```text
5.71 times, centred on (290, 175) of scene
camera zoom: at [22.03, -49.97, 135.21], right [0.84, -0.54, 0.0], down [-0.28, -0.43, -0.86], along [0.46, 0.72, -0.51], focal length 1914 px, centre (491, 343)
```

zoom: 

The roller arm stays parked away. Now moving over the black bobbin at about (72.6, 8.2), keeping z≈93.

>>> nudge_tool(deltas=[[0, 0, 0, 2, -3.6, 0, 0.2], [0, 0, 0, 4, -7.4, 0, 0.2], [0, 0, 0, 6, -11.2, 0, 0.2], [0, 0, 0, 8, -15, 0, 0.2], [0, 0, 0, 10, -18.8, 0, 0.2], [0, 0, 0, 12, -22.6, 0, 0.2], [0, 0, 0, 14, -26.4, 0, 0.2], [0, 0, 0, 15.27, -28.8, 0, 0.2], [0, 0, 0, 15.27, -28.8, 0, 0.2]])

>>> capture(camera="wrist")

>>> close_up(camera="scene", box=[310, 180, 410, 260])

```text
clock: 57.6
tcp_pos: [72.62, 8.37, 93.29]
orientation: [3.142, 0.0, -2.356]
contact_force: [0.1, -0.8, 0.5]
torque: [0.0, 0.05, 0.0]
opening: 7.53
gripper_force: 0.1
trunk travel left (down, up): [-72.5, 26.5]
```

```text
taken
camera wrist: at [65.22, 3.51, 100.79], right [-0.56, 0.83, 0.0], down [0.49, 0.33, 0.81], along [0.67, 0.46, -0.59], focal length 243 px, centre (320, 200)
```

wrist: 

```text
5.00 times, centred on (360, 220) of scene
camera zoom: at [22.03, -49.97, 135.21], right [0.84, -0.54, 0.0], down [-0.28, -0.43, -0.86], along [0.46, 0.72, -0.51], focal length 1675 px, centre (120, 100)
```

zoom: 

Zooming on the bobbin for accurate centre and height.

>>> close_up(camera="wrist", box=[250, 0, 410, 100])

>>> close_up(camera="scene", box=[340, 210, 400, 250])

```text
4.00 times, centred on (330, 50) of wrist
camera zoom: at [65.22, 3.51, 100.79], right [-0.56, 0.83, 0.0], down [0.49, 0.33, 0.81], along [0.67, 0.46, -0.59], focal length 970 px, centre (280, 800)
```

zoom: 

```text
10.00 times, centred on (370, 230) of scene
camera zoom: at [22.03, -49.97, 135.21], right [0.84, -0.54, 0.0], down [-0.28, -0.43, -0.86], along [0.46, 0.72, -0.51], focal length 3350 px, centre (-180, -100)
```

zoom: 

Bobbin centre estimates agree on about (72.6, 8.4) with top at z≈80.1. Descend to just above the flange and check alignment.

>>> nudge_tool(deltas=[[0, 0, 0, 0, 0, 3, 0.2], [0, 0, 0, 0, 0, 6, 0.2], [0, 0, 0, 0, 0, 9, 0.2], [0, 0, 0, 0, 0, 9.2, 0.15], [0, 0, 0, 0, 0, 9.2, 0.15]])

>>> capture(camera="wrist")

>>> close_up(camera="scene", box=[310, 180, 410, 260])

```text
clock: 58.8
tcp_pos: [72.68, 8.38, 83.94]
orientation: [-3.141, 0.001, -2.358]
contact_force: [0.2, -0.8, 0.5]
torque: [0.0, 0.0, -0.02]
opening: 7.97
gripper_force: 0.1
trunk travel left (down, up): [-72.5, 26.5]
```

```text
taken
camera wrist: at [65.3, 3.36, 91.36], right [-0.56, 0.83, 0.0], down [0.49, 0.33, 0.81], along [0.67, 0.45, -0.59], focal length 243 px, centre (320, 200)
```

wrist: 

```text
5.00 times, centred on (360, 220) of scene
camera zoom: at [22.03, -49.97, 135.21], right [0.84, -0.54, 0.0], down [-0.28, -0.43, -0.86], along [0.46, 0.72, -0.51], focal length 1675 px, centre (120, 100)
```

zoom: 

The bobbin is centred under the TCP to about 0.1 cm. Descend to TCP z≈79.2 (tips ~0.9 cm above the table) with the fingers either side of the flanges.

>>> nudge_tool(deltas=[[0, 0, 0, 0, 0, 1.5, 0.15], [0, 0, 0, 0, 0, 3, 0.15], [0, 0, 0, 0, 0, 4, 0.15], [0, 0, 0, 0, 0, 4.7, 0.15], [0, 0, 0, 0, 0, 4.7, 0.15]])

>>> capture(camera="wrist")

......

Copy the material above back out, exactly as written. Put each line that is not blank into a JSON list as a string.

[
  "```text",
  "5.71 times, centred on (290, 175) of scene",
  "camera zoom: at [22.03, -49.97, 135.21], right [0.84, -0.54, 0.0], down [-0.28, -0.43, -0.86], along [0.46, 0.72, -0.51], focal length 1914 px, centre (491, 343)",
  "```",
  "zoom: ",
  "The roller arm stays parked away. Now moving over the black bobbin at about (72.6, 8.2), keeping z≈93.",
  ">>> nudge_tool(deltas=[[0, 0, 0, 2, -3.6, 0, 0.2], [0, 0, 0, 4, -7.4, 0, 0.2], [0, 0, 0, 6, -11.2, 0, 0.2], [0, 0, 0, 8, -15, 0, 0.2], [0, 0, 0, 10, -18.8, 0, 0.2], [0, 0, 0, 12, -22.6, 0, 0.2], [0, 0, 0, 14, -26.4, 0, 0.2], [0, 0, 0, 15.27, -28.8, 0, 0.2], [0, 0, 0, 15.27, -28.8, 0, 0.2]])",
  ">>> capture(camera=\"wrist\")",
  ">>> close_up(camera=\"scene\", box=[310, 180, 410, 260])",
  "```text",
  "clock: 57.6",
  "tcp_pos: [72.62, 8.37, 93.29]",
  "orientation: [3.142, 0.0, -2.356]",
  "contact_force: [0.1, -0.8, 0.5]",
  "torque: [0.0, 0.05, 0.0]",
  "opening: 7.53",
  "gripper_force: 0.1",
  "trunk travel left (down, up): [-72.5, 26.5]",
  "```",
  "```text",
  "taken",
  "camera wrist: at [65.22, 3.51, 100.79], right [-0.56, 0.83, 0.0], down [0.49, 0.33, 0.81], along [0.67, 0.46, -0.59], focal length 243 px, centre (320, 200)",
  "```",
  "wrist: ",
  "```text",
  "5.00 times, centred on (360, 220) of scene",
  "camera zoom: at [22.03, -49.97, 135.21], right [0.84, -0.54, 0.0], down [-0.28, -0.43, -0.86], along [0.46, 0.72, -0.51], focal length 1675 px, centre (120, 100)",
  "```",
  "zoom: ",
  "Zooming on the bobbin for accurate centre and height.",
  ">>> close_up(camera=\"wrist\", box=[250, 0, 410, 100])",
  ">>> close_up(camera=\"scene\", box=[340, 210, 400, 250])",
  "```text",
  "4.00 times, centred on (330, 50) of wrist",
  "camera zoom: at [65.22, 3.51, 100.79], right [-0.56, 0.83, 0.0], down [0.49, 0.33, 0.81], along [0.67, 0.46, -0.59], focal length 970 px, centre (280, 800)",
  "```",
  "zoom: ",
  "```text",
  "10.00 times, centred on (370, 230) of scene",
  "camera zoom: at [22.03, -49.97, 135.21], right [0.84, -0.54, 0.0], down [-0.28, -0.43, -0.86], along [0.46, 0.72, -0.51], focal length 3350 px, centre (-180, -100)",
  "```",
  "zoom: ",
  "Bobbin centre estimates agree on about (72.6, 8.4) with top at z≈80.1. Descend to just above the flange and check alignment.",
  ">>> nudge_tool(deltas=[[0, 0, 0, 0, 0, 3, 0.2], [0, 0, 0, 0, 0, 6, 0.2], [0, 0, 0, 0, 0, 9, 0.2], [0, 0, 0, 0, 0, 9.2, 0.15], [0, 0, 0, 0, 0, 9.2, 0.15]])",
  ">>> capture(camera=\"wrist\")",
  ">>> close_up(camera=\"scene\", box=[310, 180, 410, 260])",
  "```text",
  "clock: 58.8",
  "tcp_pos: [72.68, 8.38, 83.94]",
  "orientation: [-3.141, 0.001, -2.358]",
  "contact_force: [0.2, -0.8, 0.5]",
  "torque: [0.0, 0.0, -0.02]",
  "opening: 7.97",
  "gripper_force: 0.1",
  "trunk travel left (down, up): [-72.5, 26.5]",
  "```",
  "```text",
  "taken",
  "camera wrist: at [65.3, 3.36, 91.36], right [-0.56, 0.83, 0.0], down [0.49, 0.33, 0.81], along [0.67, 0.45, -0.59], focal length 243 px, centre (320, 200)",
  "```",
  "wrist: ",
  "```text",
  "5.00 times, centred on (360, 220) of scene",
  "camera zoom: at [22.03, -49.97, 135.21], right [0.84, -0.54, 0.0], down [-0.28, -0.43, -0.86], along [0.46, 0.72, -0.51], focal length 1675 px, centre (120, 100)",
  "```",
  "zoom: ",
  "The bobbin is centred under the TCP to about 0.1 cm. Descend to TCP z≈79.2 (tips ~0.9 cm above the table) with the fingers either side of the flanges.",
  ">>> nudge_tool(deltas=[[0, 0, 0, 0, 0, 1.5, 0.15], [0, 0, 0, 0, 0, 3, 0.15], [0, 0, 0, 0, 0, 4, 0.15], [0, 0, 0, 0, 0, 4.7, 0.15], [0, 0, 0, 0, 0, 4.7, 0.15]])",
  ">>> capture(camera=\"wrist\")"
]